GIVEN MATERIAL:

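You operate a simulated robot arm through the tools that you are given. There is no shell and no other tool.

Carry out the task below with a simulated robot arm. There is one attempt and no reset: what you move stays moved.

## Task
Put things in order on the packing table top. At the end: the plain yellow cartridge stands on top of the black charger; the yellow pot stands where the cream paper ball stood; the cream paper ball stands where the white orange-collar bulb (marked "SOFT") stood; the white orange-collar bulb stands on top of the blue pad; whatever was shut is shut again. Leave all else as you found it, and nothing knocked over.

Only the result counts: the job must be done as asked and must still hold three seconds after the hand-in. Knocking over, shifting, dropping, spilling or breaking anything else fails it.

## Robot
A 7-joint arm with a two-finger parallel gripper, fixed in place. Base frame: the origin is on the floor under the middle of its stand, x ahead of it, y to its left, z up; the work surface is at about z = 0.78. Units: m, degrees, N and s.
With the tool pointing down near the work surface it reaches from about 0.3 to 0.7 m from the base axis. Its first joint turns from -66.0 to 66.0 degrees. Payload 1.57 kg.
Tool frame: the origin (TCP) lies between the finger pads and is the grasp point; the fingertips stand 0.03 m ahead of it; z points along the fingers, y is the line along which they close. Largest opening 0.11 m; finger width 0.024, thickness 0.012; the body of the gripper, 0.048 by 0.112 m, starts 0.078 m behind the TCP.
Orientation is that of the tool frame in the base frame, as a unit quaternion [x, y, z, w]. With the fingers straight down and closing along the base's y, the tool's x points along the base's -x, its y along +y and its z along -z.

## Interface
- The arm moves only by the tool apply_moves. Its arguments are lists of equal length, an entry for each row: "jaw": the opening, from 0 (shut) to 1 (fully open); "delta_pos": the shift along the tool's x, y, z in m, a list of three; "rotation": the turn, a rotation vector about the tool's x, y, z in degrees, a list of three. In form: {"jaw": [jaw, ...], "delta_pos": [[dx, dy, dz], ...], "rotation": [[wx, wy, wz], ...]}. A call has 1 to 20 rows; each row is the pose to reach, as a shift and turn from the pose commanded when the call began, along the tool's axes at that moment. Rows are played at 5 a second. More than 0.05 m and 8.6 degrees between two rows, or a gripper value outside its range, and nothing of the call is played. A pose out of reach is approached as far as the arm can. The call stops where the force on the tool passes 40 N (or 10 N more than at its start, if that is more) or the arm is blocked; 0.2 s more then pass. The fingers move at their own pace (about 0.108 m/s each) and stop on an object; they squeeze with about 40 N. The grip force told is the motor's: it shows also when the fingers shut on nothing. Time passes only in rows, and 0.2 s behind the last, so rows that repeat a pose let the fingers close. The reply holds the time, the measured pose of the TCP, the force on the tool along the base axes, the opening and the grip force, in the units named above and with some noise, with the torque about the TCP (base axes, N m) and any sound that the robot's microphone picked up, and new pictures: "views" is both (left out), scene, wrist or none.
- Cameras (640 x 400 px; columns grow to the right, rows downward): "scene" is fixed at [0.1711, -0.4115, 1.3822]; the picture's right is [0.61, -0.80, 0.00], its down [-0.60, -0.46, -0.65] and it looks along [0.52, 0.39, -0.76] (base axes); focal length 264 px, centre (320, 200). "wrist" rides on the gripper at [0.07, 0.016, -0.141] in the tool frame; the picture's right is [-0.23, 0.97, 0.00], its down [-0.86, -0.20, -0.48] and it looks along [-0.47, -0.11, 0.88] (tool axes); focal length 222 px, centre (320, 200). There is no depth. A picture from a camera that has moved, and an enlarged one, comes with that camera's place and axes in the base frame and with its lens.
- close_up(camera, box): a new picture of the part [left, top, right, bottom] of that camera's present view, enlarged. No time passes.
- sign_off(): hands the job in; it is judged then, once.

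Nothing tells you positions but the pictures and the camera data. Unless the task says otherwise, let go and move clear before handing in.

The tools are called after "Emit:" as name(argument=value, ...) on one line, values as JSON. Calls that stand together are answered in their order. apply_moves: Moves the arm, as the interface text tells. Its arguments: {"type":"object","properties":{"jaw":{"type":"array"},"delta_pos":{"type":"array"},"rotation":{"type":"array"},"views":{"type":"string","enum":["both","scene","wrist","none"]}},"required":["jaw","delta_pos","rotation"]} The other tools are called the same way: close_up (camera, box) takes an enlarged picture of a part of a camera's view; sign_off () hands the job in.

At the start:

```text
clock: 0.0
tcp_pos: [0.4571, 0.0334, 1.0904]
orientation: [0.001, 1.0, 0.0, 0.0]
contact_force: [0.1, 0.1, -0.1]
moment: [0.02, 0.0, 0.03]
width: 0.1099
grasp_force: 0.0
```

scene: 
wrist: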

YOUR TASK:
Return each line of the listing that holds the string "width".

REPLY:
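Tool frame: the origin (TCP) lies between the finger pads and is the grasp point; the fingertips stand 0.03 m ahead of it; z points along the fingers, y is the line along which they close. Largest opening 0.11 m; finger width 0.024, thickness 0.012; the body of the gripper, 0.048 by 0.112 m, starts 0.078 m behind the TCP.
width: 0.1099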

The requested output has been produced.